When he earns his way into your life, he feels a sense of achievement. That feeling grows into affection.
He worked hard to secure a spot by your side, and as far as he’s concerned, he just won the lottery in love. And this is the best kind of gamble because when he wins, you win too.
So, don’t give anything away “for free.”
This is the biggest mistake most women make, especially in online dating.
Everything is easy, immediate, and at the tip of your fingers. Men don’t need to work hard for anything. It’s low-hanging fruit.
If he says, “Send me sexy pictures? ;)”
That’s what he feels like he has to earn. It’s a grand prize for him.
You don’t know that, so you think, “Okay. Everybody’s doing it, so it must work. I’ll show my interest in him, and send him sexy pictures.”
However, giving him what he wants in this scenario actually pushes him away.

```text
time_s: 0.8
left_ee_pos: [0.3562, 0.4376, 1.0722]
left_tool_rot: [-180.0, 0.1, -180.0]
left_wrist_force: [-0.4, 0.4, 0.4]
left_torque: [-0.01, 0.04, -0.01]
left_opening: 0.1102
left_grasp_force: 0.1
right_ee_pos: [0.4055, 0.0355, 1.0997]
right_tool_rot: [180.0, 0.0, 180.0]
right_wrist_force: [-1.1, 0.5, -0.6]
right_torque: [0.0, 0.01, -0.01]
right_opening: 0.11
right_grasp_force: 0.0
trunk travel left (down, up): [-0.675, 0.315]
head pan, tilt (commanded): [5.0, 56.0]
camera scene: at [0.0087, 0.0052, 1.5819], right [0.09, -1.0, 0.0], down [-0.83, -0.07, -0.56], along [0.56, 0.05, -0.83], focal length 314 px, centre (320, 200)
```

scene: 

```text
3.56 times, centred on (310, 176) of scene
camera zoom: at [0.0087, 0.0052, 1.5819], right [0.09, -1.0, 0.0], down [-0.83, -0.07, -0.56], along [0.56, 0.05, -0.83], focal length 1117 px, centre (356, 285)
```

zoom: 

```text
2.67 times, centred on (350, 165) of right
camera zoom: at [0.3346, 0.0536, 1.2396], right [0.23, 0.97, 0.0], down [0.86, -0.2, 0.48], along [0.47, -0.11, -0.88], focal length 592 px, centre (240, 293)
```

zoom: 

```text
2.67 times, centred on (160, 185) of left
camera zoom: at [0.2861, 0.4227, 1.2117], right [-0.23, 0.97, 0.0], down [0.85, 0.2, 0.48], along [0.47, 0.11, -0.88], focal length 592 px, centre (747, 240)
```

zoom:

Because he achieved his goal, and he didn’t have to do anything.
If you want to deepen your connection with a new flame, don’t just put it all out there. And this applies even if you already feel good about him or if you’re already dating.
Let him do nice things for you, like:
- Open the car door
- Take you to a restaurant
- Pay for the meal
- Plan an outing or a romantic evening
- Dress up to see you
In general, when your man puts some effort into providing fulfillment for you, this makes him want to spend more time with you.
Your affection and your happiness are important to him. But:
- You have to let him earn it.
- That way, he feels successful.
- And he bonds with you.
Once he feels connected to you, he’s naturally going to pull away. Let him detach. (Remember, this is not about you. It’s just testosterone doing its thing.)
If he’s bonded with you, he’ll come back. Allow him to win you over again. If you’re the right person for him, and he’s the right person for you, he will want to form a commitment.
If he’s successful in reconnecting with you every time he pulls away and returns, the bond between you will only strengthen.
Before you know it, you’ll find yourself in the safety of a secure attachment style, and the warmth of a deep, loving relationship.